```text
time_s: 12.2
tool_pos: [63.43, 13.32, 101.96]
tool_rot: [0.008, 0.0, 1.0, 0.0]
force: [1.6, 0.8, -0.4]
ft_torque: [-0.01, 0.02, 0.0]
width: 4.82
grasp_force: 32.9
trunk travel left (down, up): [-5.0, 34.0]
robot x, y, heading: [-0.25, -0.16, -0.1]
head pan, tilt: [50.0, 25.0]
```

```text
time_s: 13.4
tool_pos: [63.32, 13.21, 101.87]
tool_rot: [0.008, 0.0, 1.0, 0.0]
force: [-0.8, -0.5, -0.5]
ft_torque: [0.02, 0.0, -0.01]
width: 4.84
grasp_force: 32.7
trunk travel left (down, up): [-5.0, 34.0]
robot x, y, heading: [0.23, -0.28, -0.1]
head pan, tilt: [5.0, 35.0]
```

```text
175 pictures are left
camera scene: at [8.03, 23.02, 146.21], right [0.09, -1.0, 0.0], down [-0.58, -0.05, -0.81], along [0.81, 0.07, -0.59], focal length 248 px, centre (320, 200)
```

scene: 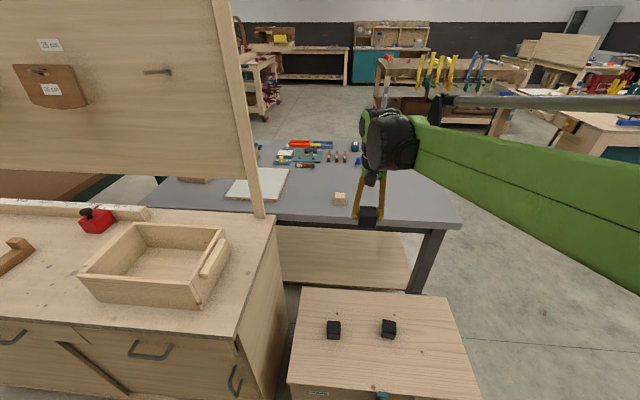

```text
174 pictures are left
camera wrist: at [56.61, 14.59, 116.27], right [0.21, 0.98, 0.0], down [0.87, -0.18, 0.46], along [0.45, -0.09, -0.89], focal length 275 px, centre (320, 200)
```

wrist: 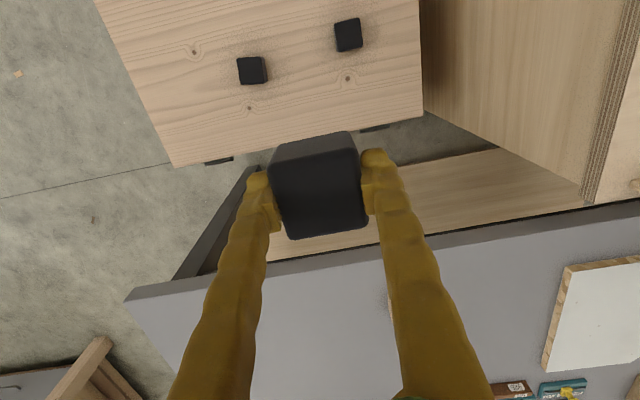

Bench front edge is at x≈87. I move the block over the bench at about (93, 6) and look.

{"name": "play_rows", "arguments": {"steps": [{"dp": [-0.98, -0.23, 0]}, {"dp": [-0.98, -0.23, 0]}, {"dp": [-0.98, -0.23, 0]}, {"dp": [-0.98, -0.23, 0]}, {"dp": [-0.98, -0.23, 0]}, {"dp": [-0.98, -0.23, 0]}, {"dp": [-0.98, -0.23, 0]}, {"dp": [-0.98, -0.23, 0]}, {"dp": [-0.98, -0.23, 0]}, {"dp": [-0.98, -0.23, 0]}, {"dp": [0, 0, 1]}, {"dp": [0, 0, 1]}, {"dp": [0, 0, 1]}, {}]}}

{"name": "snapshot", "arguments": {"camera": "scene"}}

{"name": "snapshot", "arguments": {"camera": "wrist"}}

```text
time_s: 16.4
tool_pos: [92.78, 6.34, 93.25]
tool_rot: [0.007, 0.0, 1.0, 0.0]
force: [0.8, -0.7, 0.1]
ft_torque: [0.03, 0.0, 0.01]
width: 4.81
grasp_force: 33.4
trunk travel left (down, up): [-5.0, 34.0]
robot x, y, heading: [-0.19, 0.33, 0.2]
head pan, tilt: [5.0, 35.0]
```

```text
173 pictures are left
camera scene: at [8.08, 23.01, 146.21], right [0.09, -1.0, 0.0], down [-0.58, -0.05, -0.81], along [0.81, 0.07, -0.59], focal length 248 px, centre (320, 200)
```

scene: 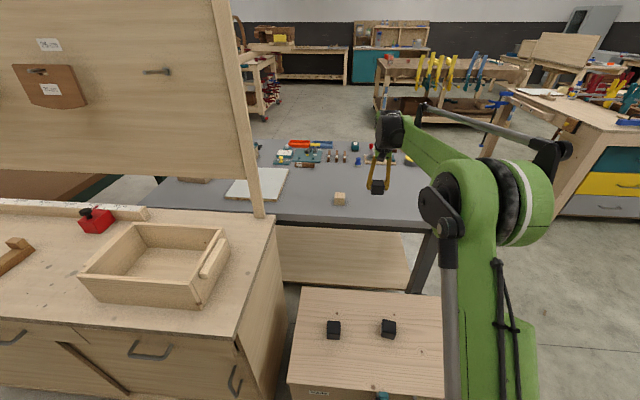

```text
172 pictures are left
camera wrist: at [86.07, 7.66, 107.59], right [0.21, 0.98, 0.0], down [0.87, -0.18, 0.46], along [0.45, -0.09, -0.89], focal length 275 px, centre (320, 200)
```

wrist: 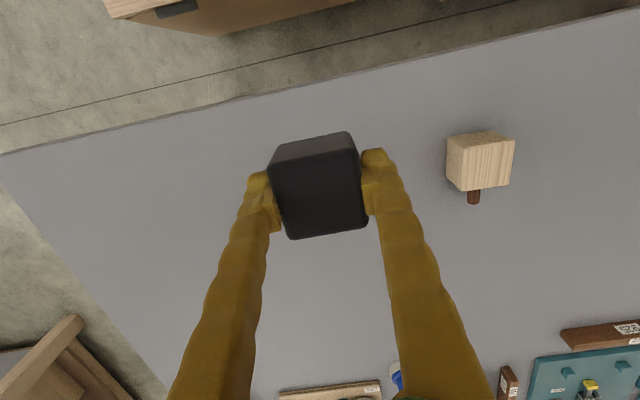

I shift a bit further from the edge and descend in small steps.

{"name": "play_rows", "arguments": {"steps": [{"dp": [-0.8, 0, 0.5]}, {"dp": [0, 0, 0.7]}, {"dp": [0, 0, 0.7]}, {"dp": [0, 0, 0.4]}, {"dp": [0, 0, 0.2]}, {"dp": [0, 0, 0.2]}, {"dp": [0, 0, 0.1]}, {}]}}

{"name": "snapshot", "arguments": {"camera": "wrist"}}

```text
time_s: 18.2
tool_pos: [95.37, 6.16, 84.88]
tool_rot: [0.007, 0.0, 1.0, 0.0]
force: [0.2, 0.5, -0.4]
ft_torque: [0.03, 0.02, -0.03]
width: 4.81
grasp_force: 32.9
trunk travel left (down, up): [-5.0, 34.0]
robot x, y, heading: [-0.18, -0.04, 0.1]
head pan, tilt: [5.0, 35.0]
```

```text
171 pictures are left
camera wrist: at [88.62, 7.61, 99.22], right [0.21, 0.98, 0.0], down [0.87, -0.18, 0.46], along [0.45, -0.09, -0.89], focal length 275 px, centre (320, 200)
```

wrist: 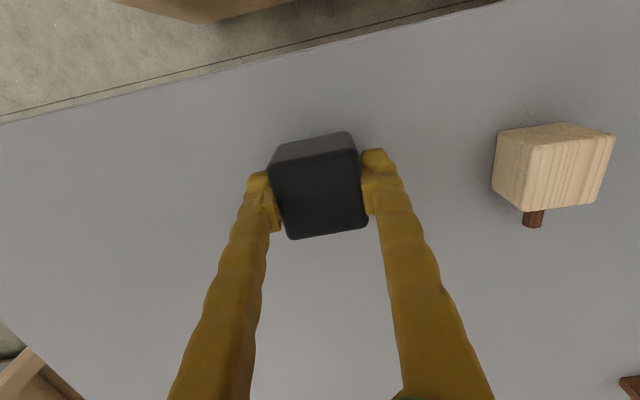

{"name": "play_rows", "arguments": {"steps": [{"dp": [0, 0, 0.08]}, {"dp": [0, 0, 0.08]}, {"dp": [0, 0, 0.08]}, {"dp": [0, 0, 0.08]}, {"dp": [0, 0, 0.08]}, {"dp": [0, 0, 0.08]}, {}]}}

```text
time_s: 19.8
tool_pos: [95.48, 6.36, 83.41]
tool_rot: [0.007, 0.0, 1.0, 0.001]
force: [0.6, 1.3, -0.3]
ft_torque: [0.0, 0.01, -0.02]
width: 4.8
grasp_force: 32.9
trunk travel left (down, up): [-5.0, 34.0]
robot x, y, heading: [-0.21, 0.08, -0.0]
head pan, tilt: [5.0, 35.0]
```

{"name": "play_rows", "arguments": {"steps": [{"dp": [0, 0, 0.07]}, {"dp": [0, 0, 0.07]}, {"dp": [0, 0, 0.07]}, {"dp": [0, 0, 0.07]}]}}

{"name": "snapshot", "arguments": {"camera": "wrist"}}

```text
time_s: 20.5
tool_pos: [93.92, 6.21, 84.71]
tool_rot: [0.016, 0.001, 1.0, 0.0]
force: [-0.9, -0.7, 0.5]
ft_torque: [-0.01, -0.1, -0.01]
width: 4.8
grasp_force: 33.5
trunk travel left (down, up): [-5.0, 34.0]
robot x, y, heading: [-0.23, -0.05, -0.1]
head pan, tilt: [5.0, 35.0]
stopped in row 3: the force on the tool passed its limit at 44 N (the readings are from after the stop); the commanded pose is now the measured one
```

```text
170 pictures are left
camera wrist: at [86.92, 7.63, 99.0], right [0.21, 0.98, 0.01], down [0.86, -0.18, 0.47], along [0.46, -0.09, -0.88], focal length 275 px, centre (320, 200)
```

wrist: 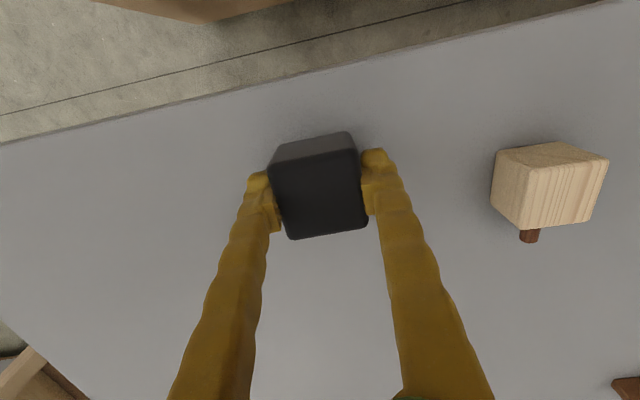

===============

→ **Job**
Keep every word of the data as it is when you write it out, but drop the pictures.

→ **Task response**
```text
time_s: 12.2
tool_pos: [63.43, 13.32, 101.96]
tool_rot: [0.008, 0.0, 1.0, 0.0]
force: [1.6, 0.8, -0.4]
ft_torque: [-0.01, 0.02, 0.0]
width: 4.82
grasp_force: 32.9
trunk travel left (down, up): [-5.0, 34.0]
robot x, y, heading: [-0.25, -0.16, -0.1]
head pan, tilt: [50.0, 25.0]
```

```text
time_s: 13.4
tool_pos: [63.32, 13.21, 101.87]
tool_rot: [0.008, 0.0, 1.0, 0.0]
force: [-0.8, -0.5, -0.5]
ft_torque: [0.02, 0.0, -0.01]
width: 4.84
grasp_force: 32.7
trunk travel left (down, up): [-5.0, 34.0]
robot x, y, heading: [0.23, -0.28, -0.1]
head pan, tilt: [5.0, 35.0]
```

```text
175 pictures are left
camera scene: at [8.03, 23.02, 146.21], right [0.09, -1.0, 0.0], down [-0.58, -0.05, -0.81], along [0.81, 0.07, -0.59], focal length 248 px, centre (320, 200)
```

scene: 

```text
174 pictures are left
camera wrist: at [56.61, 14.59, 116.27], right [0.21, 0.98, 0.0], down [0.87, -0.18, 0.46], along [0.45, -0.09, -0.89], focal length 275 px, centre (320, 200)
```

wrist: 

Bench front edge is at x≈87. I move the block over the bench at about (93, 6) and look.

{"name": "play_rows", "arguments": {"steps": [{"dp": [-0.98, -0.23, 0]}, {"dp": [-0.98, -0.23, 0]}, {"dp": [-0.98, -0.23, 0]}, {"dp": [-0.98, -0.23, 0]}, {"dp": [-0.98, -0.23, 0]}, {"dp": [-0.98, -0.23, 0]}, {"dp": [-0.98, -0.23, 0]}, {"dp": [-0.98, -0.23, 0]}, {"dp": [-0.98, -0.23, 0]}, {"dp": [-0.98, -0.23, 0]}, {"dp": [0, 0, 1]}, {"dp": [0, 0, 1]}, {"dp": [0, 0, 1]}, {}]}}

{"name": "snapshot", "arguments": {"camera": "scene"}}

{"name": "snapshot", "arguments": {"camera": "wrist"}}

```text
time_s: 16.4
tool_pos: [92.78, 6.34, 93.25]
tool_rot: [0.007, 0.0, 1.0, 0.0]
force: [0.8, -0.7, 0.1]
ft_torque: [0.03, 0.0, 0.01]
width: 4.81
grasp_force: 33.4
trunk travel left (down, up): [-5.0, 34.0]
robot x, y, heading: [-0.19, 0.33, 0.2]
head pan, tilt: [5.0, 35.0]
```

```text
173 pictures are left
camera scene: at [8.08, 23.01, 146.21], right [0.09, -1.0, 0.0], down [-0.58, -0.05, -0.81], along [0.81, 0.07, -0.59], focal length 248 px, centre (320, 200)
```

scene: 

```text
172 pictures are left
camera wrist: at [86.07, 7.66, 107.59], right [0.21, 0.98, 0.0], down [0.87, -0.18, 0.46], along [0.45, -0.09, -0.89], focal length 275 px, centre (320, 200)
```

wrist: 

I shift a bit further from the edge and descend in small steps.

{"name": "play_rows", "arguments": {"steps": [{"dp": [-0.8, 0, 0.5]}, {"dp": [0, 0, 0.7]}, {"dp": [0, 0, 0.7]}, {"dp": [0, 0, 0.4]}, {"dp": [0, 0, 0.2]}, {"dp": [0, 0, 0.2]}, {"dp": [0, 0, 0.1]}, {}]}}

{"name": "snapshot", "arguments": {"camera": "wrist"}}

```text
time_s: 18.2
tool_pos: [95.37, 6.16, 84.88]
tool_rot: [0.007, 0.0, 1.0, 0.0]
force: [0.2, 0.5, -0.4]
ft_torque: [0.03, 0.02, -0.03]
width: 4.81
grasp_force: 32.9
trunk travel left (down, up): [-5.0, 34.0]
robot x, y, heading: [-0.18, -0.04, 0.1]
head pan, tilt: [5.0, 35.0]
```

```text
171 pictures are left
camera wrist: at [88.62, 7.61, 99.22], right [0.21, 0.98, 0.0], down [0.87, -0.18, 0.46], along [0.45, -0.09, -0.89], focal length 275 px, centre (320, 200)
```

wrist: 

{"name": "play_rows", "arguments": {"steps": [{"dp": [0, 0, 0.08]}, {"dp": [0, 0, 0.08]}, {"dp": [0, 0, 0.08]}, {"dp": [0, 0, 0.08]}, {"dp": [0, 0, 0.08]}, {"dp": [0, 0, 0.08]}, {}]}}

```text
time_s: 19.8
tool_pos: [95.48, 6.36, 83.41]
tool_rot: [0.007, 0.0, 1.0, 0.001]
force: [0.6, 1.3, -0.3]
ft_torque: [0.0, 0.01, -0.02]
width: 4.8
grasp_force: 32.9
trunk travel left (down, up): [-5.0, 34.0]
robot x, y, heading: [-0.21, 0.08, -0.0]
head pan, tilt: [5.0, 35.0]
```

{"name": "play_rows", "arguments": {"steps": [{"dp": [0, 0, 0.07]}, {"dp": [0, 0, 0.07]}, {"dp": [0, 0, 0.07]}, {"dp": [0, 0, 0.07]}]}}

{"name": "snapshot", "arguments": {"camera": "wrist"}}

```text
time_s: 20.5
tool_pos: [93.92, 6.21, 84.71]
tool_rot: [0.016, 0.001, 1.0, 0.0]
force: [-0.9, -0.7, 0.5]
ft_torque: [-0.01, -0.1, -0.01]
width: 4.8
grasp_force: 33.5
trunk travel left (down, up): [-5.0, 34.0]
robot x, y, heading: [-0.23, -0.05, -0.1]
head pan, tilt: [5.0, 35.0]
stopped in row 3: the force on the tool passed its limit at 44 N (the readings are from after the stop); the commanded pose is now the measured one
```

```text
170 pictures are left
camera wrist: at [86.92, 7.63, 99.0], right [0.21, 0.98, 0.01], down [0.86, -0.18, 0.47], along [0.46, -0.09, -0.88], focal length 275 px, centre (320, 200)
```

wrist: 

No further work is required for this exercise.